Glynn Clements glynn at gclements.plus.com
Thu Jan 14 16:35:18 EST 2010


Paul Kelly wrote:

> So, I feel the idea behind Glynn's comments (and one that I guess I would 
> agree with) is that we encourage other projects to use GRASS by calling 
> the modules directly. As GRASS has so few developers compared to the 
> massive body of code, putting in extra development time to make GRASS work 
> in ways that have no benefit for GRASS is just too much effort.

That's about right.

Maybe I can elaborate:

1. The GRASS libraries handle errors by calling exit(). This avoids
the need for callers to explicitly handle errors and for either the
caller or callee to perform cleanup.

It's possible to avoid the call to exit() by installing an error
handler which longjmp()s out; However: it is implied that calling
G_fatal_error() relieves the caller of the responsibility to restore
GRASS data structures to a consistent state. If you longjmp() out of
the error handler, then make further calls to GRASS functions, they
may crash.

This is Not A Bug. Calling into GRASS after a fatal error *is* a bug.

2. The GRASS libraries don't bother tracking (and freeing) memory
which would only represent a fixed overhead for a GRASS module, or
which would typically not be freed until shortly before termination. 

If an operation uses a small amount of memory (e.g. a map name) and is
typically performed once or a few times per map, we don't care about
freeing it. A module will inevitably need some amount of memory for
each map which it opens, and if the difference between freeing and not
freeing means that the amount is 15Kb rather than 10Kb, then it
doesn't really matter.

It all gets returned to the OS when the module terminates anyhow.

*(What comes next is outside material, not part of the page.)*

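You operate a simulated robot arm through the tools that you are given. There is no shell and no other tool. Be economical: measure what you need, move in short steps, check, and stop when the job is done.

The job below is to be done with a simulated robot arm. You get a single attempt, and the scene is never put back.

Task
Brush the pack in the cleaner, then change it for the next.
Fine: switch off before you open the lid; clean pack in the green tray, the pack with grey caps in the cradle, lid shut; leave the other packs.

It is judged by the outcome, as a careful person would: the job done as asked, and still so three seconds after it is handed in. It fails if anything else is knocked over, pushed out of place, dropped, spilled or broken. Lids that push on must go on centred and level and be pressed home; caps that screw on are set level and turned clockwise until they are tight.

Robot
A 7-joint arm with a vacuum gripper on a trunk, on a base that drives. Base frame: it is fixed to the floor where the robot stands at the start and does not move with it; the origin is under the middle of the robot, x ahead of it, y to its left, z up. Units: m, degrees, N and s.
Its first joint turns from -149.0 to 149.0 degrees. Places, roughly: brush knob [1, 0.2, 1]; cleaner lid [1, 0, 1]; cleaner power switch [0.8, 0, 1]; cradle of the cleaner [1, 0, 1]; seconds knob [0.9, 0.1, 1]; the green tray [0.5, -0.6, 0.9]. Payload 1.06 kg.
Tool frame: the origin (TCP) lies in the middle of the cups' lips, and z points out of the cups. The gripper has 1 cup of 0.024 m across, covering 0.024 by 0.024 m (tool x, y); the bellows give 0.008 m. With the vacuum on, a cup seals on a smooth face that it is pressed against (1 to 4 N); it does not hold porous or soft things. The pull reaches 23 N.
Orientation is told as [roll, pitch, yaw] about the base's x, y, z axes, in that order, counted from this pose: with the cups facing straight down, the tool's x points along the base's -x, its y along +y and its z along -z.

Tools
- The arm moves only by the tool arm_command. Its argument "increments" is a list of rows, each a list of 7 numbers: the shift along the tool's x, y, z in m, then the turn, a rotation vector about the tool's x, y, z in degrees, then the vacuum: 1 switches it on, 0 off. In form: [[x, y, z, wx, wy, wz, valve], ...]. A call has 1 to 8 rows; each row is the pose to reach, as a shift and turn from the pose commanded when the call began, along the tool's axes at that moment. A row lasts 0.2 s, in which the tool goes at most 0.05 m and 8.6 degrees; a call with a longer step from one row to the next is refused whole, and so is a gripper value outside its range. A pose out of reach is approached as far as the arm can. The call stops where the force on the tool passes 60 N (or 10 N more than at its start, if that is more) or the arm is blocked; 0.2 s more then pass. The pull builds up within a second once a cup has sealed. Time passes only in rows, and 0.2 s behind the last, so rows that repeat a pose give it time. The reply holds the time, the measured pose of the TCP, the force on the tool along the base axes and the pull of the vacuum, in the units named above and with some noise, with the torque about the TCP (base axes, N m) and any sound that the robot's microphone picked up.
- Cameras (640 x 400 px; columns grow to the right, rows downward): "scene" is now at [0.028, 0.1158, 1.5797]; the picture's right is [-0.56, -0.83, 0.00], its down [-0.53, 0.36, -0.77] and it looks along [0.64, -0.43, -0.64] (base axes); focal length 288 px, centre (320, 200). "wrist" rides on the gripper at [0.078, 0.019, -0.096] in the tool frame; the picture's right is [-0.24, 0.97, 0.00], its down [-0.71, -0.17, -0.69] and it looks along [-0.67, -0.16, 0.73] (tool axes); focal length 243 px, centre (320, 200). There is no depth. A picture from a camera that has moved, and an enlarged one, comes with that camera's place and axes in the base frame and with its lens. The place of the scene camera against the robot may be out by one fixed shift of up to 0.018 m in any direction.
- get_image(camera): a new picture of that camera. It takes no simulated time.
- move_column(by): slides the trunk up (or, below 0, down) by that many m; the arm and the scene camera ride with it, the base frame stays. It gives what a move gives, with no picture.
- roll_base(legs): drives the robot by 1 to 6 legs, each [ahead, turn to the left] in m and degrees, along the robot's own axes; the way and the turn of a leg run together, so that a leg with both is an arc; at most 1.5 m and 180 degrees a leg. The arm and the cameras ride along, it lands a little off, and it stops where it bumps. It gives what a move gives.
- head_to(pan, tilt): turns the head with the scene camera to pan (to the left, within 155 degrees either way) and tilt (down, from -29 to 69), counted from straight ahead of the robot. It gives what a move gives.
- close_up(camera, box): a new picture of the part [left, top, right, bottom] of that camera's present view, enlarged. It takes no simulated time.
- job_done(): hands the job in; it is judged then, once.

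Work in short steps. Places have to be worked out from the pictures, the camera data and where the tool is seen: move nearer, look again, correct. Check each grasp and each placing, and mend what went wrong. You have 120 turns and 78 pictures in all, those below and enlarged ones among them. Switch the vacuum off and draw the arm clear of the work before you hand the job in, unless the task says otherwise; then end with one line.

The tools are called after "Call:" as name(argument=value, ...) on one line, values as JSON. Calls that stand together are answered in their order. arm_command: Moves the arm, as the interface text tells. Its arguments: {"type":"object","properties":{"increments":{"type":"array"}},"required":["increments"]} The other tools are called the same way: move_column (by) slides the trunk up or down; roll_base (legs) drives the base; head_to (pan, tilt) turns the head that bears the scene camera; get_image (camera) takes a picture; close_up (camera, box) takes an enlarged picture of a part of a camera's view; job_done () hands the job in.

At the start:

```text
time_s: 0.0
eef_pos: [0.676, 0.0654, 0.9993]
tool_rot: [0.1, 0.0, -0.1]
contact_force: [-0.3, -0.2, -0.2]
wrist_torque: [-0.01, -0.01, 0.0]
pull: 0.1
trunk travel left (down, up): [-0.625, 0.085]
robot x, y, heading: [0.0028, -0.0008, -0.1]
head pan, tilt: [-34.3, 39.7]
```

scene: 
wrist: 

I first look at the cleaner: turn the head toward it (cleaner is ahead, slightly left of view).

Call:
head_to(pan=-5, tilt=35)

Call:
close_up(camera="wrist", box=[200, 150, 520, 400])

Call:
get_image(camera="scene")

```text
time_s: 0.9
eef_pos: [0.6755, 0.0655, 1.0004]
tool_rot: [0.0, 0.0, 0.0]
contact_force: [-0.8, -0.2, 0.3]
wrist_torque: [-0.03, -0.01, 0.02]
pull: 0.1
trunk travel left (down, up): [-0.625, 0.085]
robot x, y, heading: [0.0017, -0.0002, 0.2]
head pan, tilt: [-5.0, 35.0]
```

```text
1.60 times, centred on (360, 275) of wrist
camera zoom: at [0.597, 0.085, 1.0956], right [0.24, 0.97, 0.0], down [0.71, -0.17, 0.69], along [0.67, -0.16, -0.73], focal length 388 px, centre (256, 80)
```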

If you try to write a persistent application which continually opens
and closes maps, eventually the accumulated leaks will cause it to run
out of memory.

This too is Not A Bug. Not isolating distinct operations in distinct
processes *is* a bug.

Both of these strategies make it much easier to both implement the
GRASS libraries and to use them, and they work perfectly well for the
libraries' intended purpose: writing GRASS modules.

If it means that they aren't suitable for other purposes, that is
Not A Bug.

For any changes, the main concern is how those changes impact GRASS
itself. If the changes impose extra effort on anyone writing GRASS
modules, or (to a lesser extent) anyone modifiying the libraries, then
those changes would be a net loss for GRASS.